July 2012 Fine Sale Antique Furniture Auction Results
Published 17th July 2012
The furniture section of the Summer 2012 quarterly sale of fine art and antiques held on 12th July 2012 produced some exciting results.
The top price of £20,000 was brought by a Mid 18th Century mahogany 'Pepys' bookcase (lot 806). Based on a design originally made for the diarist Samuel Pepys, the antique bookcase had been in single ownership for the past sixty years. Its rarity brought considerable interest from telephone and internet bidders, but it eventually came down to a bidding battle in the auction room.
The rarity of the piece and the resulting price can be contrasted with the George IV mahogany breakfront library bookcase (FS15/807), which was the following lot. Of similar quality, but not of rarity, it sold at and above estimate at £6,600.
The other outstanding lot in the section came from the early 20th Century furniture designer Peter van der Waals in the shape of a solid English walnut extending dining table with additional leaf on hayrake stretcher base (lot 793a). It had been cautiously estimated at £4,000-£6,000, but in the event sold for £14,500 after protracted bidding.
Peter van der Waals was born in the Hague and trained as a cabinet maker in Holland. He spent three years working in Brussels, Berlin and Vienna before moving to London, where in 1901, he met Ernest Gimson, the Cotswold School designer of furniture and metalwork and joined him in his Deneway workshop until Gimson's death in 1919. The table had been made for Alfred James of Edgeworth Manor, Stroud, Gloucestershire, who was himself a talented craftsman and supporter of Waals.

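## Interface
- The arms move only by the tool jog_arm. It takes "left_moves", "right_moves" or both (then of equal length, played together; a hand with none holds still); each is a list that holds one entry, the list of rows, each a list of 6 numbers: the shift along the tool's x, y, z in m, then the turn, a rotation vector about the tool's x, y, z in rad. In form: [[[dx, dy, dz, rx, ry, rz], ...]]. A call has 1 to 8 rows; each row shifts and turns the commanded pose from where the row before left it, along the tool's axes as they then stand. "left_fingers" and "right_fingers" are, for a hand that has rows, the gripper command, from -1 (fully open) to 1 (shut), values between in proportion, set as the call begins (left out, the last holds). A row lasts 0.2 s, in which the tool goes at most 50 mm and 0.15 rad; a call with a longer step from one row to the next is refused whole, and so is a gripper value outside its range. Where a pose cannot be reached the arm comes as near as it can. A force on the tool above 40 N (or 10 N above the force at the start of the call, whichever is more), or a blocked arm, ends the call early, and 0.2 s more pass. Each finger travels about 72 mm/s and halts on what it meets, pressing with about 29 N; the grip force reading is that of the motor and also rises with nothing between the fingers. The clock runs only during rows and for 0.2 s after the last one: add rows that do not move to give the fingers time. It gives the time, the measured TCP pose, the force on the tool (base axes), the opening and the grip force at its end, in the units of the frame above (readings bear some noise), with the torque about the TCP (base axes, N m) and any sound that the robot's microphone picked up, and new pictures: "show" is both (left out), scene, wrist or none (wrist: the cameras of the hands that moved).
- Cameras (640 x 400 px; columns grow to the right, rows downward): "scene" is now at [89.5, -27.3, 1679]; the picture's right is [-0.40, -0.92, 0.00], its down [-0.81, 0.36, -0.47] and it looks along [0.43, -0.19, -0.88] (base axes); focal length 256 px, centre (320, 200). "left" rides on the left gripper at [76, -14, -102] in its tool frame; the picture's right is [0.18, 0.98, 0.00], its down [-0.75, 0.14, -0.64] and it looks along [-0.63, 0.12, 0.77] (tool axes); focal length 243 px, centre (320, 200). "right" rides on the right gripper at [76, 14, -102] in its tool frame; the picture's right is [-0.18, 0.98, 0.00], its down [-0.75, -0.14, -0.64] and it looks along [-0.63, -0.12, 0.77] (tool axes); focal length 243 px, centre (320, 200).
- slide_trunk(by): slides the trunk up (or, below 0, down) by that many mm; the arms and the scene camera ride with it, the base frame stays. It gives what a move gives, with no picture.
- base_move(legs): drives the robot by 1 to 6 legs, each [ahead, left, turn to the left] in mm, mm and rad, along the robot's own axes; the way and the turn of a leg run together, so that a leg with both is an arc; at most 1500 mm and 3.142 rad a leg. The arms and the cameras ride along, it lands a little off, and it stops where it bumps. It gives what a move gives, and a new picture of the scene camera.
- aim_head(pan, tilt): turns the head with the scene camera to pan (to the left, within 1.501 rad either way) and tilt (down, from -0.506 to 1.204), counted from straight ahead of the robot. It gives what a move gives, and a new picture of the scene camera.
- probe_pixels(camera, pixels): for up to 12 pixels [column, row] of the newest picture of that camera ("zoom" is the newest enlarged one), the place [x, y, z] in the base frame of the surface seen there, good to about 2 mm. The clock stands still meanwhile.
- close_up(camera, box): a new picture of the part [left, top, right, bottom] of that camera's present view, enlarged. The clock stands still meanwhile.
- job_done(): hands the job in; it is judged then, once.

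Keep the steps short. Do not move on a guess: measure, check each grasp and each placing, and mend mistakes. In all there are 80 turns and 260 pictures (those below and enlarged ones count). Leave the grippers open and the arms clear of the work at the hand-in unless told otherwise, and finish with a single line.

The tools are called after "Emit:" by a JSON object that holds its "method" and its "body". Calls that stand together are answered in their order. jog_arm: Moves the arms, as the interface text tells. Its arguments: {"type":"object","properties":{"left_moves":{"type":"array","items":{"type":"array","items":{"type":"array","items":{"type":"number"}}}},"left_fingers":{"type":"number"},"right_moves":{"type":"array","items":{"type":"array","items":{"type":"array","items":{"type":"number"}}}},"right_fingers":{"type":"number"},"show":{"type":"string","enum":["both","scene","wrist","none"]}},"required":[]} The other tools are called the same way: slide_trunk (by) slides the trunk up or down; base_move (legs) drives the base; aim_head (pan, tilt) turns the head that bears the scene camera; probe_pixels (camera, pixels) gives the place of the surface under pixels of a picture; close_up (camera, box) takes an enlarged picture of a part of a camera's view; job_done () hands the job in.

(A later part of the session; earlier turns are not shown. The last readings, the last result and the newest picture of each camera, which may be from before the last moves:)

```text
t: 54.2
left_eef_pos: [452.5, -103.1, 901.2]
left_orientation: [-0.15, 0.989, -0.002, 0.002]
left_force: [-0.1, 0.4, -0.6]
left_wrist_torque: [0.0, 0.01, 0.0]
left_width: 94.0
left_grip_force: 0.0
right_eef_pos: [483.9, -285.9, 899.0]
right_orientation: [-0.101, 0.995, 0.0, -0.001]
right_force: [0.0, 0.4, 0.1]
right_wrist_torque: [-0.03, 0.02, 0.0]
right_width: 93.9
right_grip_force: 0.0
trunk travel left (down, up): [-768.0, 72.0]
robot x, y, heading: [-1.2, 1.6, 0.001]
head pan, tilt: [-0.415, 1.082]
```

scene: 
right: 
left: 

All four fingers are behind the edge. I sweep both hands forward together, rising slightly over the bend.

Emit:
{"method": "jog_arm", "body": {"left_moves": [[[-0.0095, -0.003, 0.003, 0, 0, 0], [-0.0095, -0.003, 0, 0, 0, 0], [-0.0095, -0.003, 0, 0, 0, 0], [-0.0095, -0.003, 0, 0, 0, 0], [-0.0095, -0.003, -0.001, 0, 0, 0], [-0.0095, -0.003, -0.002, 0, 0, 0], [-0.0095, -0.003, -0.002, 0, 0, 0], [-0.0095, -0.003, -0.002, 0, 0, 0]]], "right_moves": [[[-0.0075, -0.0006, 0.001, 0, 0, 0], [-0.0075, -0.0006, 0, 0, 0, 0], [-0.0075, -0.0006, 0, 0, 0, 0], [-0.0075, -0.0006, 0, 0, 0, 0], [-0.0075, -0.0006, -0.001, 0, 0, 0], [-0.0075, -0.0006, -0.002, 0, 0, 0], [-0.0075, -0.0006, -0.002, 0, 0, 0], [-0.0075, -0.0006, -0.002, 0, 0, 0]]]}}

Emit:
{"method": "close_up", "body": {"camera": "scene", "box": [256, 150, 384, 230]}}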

There is an entry in Peter Van der Waals clients ledger stating the original purchase price in February 1929 of £63-10-0.
Decorative furniture continues to excel with a French gilt brass mounted tulipwood and parquetry Bonheur du jour in the Louis XVI manner (FS15/775) selling towards the upper estimate at £2,850 and a George IV brass mounted rosewood octagonal games table with inlaid marble chess board (FS15/741) realising £1,500.
'Brown' furniture continues to represent exceptional value for money, although anything slightly unusual will generate the sort of interest last seen in the boom years of Antique furniture. This was the case with the George III mahogany estate cabinet (FS15/740). Consigned form a solicitors office it was modestly estimated at £300-£400, but was sold at £4,200.